Write the listing out again, all of it, word for word.

-- Start INFORMATION SHOWN --

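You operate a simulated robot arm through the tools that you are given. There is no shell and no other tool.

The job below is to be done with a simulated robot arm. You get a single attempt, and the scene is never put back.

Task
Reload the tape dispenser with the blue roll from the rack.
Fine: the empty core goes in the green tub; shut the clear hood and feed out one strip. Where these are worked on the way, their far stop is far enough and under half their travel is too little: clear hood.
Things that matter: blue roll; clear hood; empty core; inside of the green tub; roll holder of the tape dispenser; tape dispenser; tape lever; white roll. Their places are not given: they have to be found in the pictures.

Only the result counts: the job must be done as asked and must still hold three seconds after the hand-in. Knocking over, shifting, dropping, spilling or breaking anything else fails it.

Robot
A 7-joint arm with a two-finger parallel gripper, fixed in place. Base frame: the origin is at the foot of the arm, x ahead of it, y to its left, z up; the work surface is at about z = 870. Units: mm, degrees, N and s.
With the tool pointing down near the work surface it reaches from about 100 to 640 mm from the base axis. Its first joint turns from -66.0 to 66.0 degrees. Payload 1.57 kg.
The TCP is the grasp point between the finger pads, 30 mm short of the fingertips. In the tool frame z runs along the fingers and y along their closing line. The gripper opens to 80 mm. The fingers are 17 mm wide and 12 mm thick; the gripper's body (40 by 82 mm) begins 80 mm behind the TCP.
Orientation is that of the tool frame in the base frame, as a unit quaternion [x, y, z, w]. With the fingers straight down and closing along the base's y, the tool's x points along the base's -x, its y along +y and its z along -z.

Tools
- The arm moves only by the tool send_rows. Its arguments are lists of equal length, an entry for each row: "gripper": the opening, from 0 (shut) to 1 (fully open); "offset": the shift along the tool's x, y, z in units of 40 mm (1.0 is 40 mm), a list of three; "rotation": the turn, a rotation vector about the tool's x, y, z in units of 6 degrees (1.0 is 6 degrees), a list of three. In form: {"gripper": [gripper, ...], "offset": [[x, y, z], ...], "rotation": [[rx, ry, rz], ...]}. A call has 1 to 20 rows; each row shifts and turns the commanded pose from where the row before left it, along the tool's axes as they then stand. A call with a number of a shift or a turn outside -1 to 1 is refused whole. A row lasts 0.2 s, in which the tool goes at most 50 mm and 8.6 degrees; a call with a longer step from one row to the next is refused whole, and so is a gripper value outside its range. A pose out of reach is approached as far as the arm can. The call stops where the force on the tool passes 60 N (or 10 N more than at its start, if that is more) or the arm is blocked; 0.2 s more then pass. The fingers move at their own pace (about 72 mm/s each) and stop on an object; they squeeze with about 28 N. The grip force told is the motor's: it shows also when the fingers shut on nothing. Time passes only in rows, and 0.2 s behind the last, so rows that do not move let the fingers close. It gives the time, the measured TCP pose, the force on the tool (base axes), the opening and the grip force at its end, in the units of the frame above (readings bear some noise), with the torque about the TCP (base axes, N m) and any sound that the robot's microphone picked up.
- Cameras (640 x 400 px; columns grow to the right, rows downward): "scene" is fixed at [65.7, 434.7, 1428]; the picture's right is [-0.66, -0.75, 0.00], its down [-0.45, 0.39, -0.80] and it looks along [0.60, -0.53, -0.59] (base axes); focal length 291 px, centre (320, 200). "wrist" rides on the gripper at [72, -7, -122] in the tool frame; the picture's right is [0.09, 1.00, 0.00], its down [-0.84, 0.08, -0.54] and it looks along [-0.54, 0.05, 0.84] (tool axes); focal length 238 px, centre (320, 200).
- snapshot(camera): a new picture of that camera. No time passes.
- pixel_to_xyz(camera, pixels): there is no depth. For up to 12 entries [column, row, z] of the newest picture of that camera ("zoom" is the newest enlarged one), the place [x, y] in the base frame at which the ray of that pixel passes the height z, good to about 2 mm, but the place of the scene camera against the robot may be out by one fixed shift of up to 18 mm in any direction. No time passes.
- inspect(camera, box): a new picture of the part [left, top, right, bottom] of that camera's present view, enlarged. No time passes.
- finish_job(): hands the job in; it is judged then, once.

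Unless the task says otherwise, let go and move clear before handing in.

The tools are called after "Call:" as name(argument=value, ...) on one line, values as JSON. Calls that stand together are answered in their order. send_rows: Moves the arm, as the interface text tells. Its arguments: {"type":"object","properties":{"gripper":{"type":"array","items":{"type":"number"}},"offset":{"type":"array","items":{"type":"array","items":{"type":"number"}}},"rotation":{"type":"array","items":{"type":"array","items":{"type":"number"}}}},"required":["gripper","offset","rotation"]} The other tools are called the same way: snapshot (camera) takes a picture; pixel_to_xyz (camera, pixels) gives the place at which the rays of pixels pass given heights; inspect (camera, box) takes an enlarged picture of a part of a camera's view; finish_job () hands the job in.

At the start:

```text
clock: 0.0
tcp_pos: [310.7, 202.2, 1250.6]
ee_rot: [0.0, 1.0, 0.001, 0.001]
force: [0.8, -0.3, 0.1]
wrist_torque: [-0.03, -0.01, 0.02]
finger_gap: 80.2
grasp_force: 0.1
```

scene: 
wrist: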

-- End INFORMATION SHOWN --

* _COMPLETE OUTPUT_:
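You operate a simulated robot arm through the tools that you are given. There is no shell and no other tool.

The job below is to be done with a simulated robot arm. You get a single attempt, and the scene is never put back.

Task
Reload the tape dispenser with the blue roll from the rack.
Fine: the empty core goes in the green tub; shut the clear hood and feed out one strip. Where these are worked on the way, their far stop is far enough and under half their travel is too little: clear hood.
Things that matter: blue roll; clear hood; empty core; inside of the green tub; roll holder of the tape dispenser; tape dispenser; tape lever; white roll. Their places are not given: they have to be found in the pictures.

Only the result counts: the job must be done as asked and must still hold three seconds after the hand-in. Knocking over, shifting, dropping, spilling or breaking anything else fails it.

Robot
A 7-joint arm with a two-finger parallel gripper, fixed in place. Base frame: the origin is at the foot of the arm, x ahead of it, y to its left, z up; the work surface is at about z = 870. Units: mm, degrees, N and s.
With the tool pointing down near the work surface it reaches from about 100 to 640 mm from the base axis. Its first joint turns from -66.0 to 66.0 degrees. Payload 1.57 kg.
The TCP is the grasp point between the finger pads, 30 mm short of the fingertips. In the tool frame z runs along the fingers and y along their closing line. The gripper opens to 80 mm. The fingers are 17 mm wide and 12 mm thick; the gripper's body (40 by 82 mm) begins 80 mm behind the TCP.
Orientation is that of the tool frame in the base frame, as a unit quaternion [x, y, z, w]. With the fingers straight down and closing along the base's y, the tool's x points along the base's -x, its y along +y and its z along -z.

Tools
- The arm moves only by the tool send_rows. Its arguments are lists of equal length, an entry for each row: "gripper": the opening, from 0 (shut) to 1 (fully open); "offset": the shift along the tool's x, y, z in units of 40 mm (1.0 is 40 mm), a list of three; "rotation": the turn, a rotation vector about the tool's x, y, z in units of 6 degrees (1.0 is 6 degrees), a list of three. In form: {"gripper": [gripper, ...], "offset": [[x, y, z], ...], "rotation": [[rx, ry, rz], ...]}. A call has 1 to 20 rows; each row shifts and turns the commanded pose from where the row before left it, along the tool's axes as they then stand. A call with a number of a shift or a turn outside -1 to 1 is refused whole. A row lasts 0.2 s, in which the tool goes at most 50 mm and 8.6 degrees; a call with a longer step from one row to the next is refused whole, and so is a gripper value outside its range. A pose out of reach is approached as far as the arm can. The call stops where the force on the tool passes 60 N (or 10 N more than at its start, if that is more) or the arm is blocked; 0.2 s more then pass. The fingers move at their own pace (about 72 mm/s each) and stop on an object; they squeeze with about 28 N. The grip force told is the motor's: it shows also when the fingers shut on nothing. Time passes only in rows, and 0.2 s behind the last, so rows that do not move let the fingers close. It gives the time, the measured TCP pose, the force on the tool (base axes), the opening and the grip force at its end, in the units of the frame above (readings bear some noise), with the torque about the TCP (base axes, N m) and any sound that the robot's microphone picked up.
- Cameras (640 x 400 px; columns grow to the right, rows downward): "scene" is fixed at [65.7, 434.7, 1428]; the picture's right is [-0.66, -0.75, 0.00], its down [-0.45, 0.39, -0.80] and it looks along [0.60, -0.53, -0.59] (base axes); focal length 291 px, centre (320, 200). "wrist" rides on the gripper at [72, -7, -122] in the tool frame; the picture's right is [0.09, 1.00, 0.00], its down [-0.84, 0.08, -0.54] and it looks along [-0.54, 0.05, 0.84] (tool axes); focal length 238 px, centre (320, 200).
- snapshot(camera): a new picture of that camera. No time passes.
- pixel_to_xyz(camera, pixels): there is no depth. For up to 12 entries [column, row, z] of the newest picture of that camera ("zoom" is the newest enlarged one), the place [x, y] in the base frame at which the ray of that pixel passes the height z, good to about 2 mm, but the place of the scene camera against the robot may be out by one fixed shift of up to 18 mm in any direction. No time passes.
- inspect(camera, box): a new picture of the part [left, top, right, bottom] of that camera's present view, enlarged. No time passes.
- finish_job(): hands the job in; it is judged then, once.

Unless the task says otherwise, let go and move clear before handing in.

The tools are called after "Call:" as name(argument=value, ...) on one line, values as JSON. Calls that stand together are answered in their order. send_rows: Moves the arm, as the interface text tells. Its arguments: {"type":"object","properties":{"gripper":{"type":"array","items":{"type":"number"}},"offset":{"type":"array","items":{"type":"array","items":{"type":"number"}}},"rotation":{"type":"array","items":{"type":"array","items":{"type":"number"}}}},"required":["gripper","offset","rotation"]} The other tools are called the same way: snapshot (camera) takes a picture; pixel_to_xyz (camera, pixels) gives the place at which the rays of pixels pass given heights; inspect (camera, box) takes an enlarged picture of a part of a camera's view; finish_job () hands the job in.

At the start:

```text
clock: 0.0
tcp_pos: [310.7, 202.2, 1250.6]
ee_rot: [0.0, 1.0, 0.001, 0.001]
force: [0.8, -0.3, 0.1]
wrist_torque: [-0.03, -0.01, 0.02]
finger_gap: 80.2
grasp_force: 0.1
```

scene: 
wrist: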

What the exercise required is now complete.